Quanto a dicas para os escritores iniciantes:
- · Dê tempo ao tempo. Pressa só atrapalha o escritor.
- · Leia muito, e de preferência gêneros variados. Não se iluda de achar que
pode ser um bom escritor sem ler. Não pode. Mesmo.
- · Leia este livro também: “Sobre a Escrita - Stephen King”. Leia mesmo. Isso ajudará muito
você.
- · - Saiba aceitar críticas. Use leitores beta. Outros olhos conseguem ver
coisas que estão ocultas ao autor. O distanciamento crítico e a opinião de
cabeças diferentes ajuda muito no seu crescimento como escritor.
- ·
Guarde o que você escreveu por um tempo na gaveta e pegue alguns meses
depois. “UAU” é o que você dirá ao ver quanta coisa pode e precisa ser
melhorada, e só o distanciamento temporal permitirá a você enxergar.
- ·
E para fechar, reitero o primeiro conselho: Leia muito, e de preferência,
gêneros variados. Não se iluda de achar que pode ser um bom escritor sem ler.
Não pode. Mesmo.
11) E quais são os seus próximos projetos enquanto
escritora?
Estou em fase de preparação/revisão do texto para o
segundo volume de O MUNDO DE QUATUORIAN. Estou escrevendo também uma fantasia
juvenil com situações que ocorrem em mundos paralelos. Deverei terminá-la assim
que concluir o trabalho de texto para o lançamento de O MUNDO DE QUATUORIAN Vol
II – O Retorno do Imperador (2018).
12) Como foi sua experiência na Bienal do Rio? Conte sobre
seus dias lá e como se sentiu ao receber o carinho de seus leitores.
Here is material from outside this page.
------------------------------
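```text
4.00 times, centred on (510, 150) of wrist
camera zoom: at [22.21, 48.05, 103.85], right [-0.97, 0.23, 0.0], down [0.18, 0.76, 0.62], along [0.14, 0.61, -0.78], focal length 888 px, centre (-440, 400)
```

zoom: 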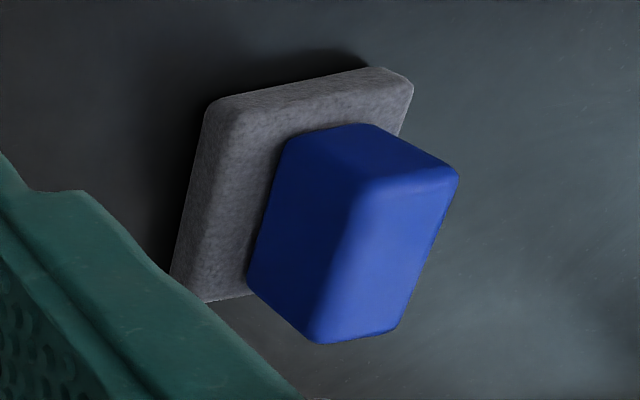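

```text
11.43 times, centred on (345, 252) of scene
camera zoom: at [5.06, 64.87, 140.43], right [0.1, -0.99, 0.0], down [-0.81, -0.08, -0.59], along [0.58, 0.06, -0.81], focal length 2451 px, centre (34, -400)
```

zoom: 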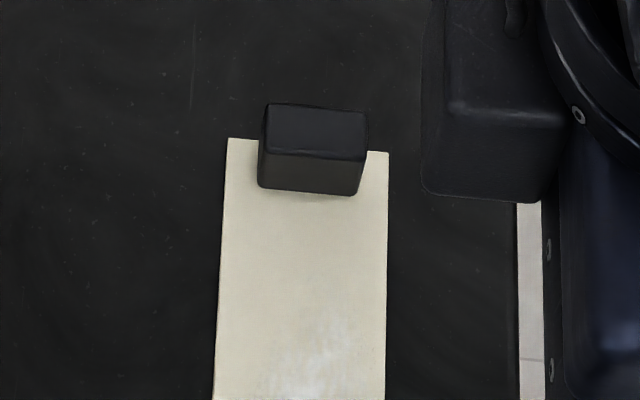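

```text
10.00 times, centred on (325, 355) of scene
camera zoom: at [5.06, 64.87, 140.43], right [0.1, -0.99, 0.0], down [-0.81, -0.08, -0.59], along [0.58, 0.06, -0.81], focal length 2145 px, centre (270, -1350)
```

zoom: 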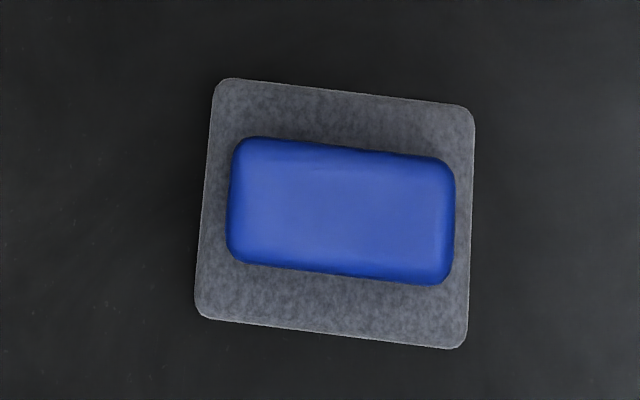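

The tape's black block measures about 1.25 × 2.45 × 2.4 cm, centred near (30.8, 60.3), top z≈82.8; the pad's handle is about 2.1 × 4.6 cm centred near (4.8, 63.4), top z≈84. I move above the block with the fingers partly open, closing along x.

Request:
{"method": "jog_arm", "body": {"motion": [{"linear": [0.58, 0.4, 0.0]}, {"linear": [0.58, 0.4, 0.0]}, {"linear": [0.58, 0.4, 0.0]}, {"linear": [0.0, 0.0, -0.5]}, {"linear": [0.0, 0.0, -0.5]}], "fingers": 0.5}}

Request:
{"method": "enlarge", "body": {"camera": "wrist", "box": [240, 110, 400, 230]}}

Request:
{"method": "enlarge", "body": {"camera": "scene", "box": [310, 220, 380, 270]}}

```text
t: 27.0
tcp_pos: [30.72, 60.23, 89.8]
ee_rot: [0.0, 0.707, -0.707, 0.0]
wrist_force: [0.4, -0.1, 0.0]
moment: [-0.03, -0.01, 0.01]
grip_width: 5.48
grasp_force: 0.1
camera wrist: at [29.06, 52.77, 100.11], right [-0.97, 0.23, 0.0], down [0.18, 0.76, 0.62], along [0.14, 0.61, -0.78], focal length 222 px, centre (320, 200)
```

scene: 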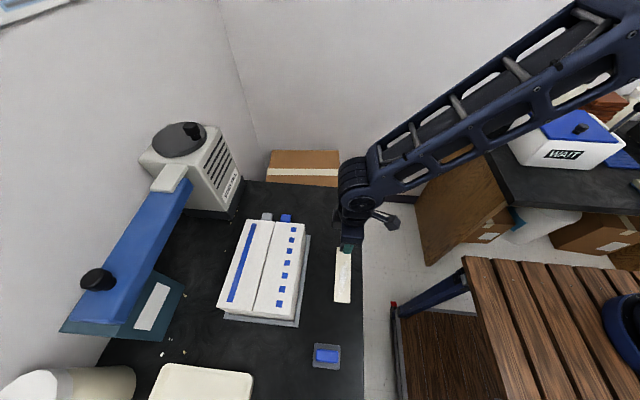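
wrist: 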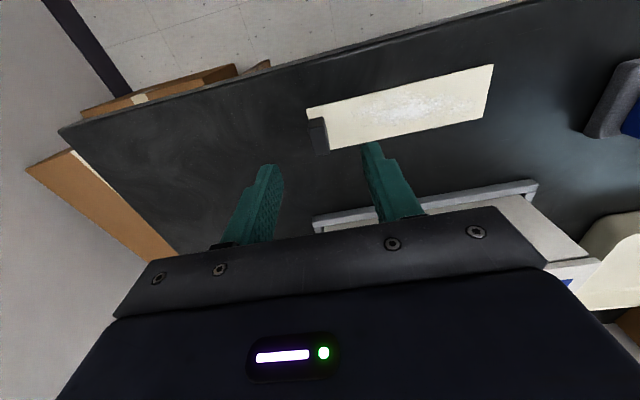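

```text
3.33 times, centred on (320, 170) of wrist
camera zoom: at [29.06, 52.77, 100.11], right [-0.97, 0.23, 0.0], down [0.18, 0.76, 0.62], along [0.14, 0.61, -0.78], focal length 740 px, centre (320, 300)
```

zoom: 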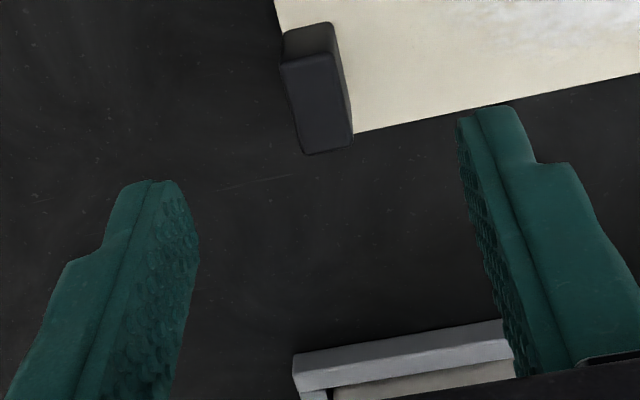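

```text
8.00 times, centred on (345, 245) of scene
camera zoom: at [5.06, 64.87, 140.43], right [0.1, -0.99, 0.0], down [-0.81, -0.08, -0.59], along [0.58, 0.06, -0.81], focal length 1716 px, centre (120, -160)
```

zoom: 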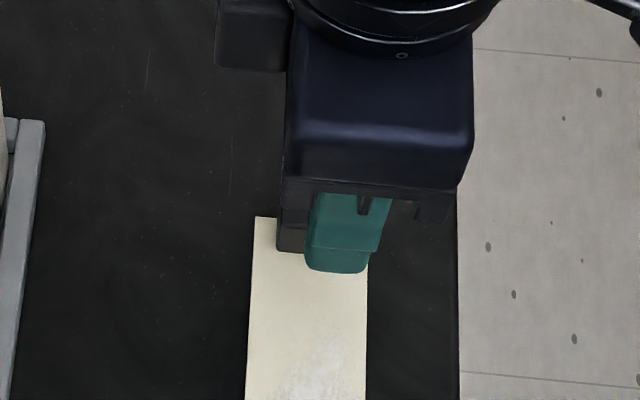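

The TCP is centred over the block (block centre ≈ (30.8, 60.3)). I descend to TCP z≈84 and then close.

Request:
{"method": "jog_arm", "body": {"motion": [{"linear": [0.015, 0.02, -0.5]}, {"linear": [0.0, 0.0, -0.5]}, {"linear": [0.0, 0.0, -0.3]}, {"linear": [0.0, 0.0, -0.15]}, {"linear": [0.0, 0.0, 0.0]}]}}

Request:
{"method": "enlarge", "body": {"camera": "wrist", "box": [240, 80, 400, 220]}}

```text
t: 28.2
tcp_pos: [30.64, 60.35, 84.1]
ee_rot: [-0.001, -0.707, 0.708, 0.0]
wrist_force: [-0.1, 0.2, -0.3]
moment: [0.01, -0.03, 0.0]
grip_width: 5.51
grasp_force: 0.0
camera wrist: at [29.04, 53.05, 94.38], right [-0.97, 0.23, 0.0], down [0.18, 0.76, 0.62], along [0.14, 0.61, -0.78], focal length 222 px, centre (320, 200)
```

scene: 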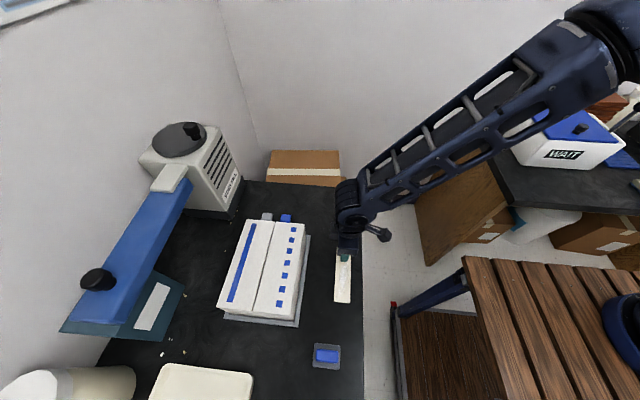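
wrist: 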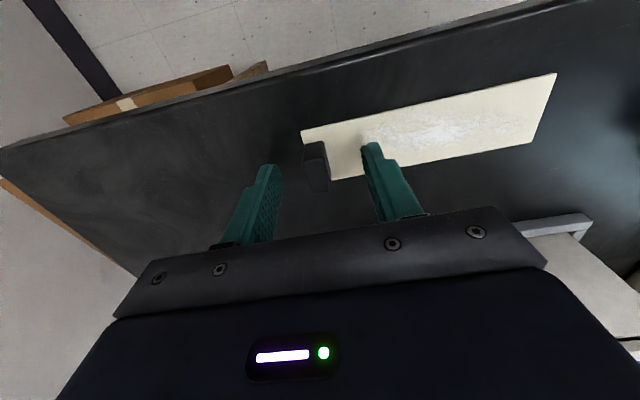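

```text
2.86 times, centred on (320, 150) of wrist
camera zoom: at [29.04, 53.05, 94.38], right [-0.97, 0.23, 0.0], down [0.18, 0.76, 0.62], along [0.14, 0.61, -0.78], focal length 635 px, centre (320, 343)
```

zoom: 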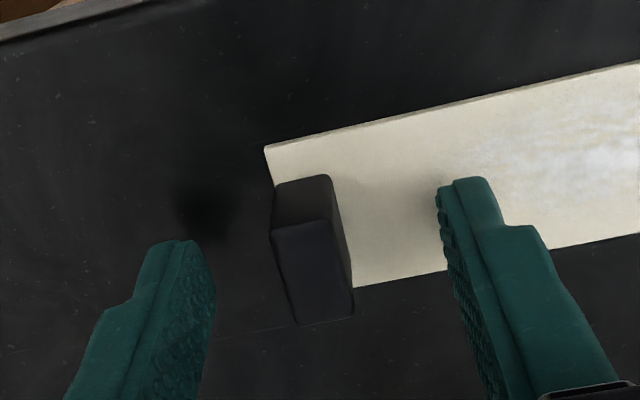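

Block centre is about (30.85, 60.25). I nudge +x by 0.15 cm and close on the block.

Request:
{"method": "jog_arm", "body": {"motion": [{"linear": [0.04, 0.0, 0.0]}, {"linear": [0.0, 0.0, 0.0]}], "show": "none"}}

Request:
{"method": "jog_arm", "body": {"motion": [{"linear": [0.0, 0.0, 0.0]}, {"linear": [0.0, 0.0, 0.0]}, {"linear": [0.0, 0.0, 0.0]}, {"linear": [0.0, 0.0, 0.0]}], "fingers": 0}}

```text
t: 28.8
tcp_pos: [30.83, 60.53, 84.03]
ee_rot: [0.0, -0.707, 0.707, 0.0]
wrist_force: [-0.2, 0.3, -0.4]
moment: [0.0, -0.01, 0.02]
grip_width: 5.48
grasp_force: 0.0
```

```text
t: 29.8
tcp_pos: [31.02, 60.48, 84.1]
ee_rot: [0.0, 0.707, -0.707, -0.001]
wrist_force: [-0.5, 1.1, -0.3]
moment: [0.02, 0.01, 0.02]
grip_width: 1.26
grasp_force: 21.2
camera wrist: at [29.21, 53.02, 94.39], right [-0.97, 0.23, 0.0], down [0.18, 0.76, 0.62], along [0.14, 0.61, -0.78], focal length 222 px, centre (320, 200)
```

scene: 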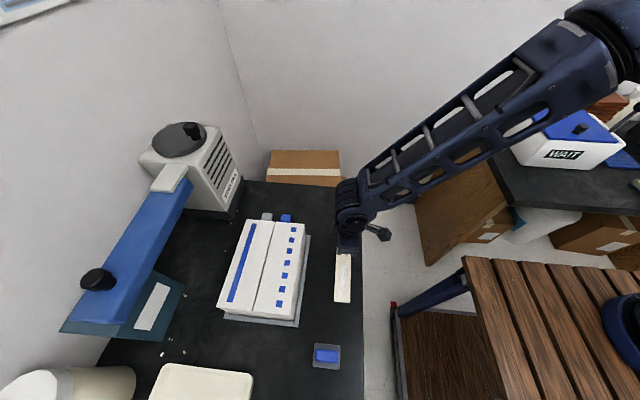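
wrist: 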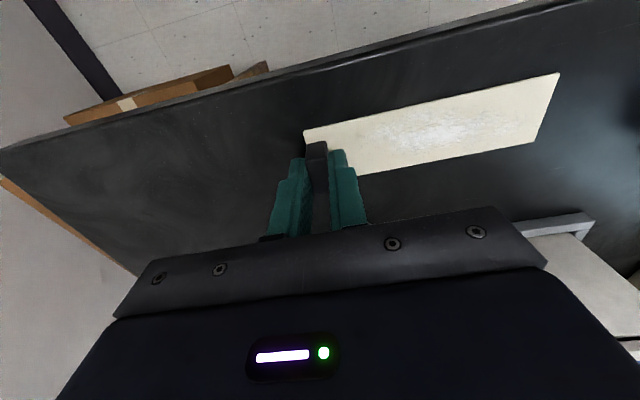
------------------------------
Está sendo uma coisa nova para mim, e que
experiência MARAVILHOSA! Os leitores que visitam o stand à procura da obra são
muito educados e carinhosos comigo! Eu fico até emocionada em falar disso. É
altamente gratificante esse contato. E é muito bom ver um leitor com seu livro
em mãos empolgado para ler a obra.
13) Cristina, fico muito feliz pela entrevista. Eu,
Vitor, em nome de toda a equipe ELEA, agradeço a você pela participação. Abraço
e muito sucesso!
Vitor, eu só tenho a agradecer o Entrelinhas e Afins pela oportunidade de contar um pouquinho
dessa magia que é poder compartilhar uma história com os leitores na forma de
um livro! Obrigada por esse espaço, pelo apoio e pela oportunidade!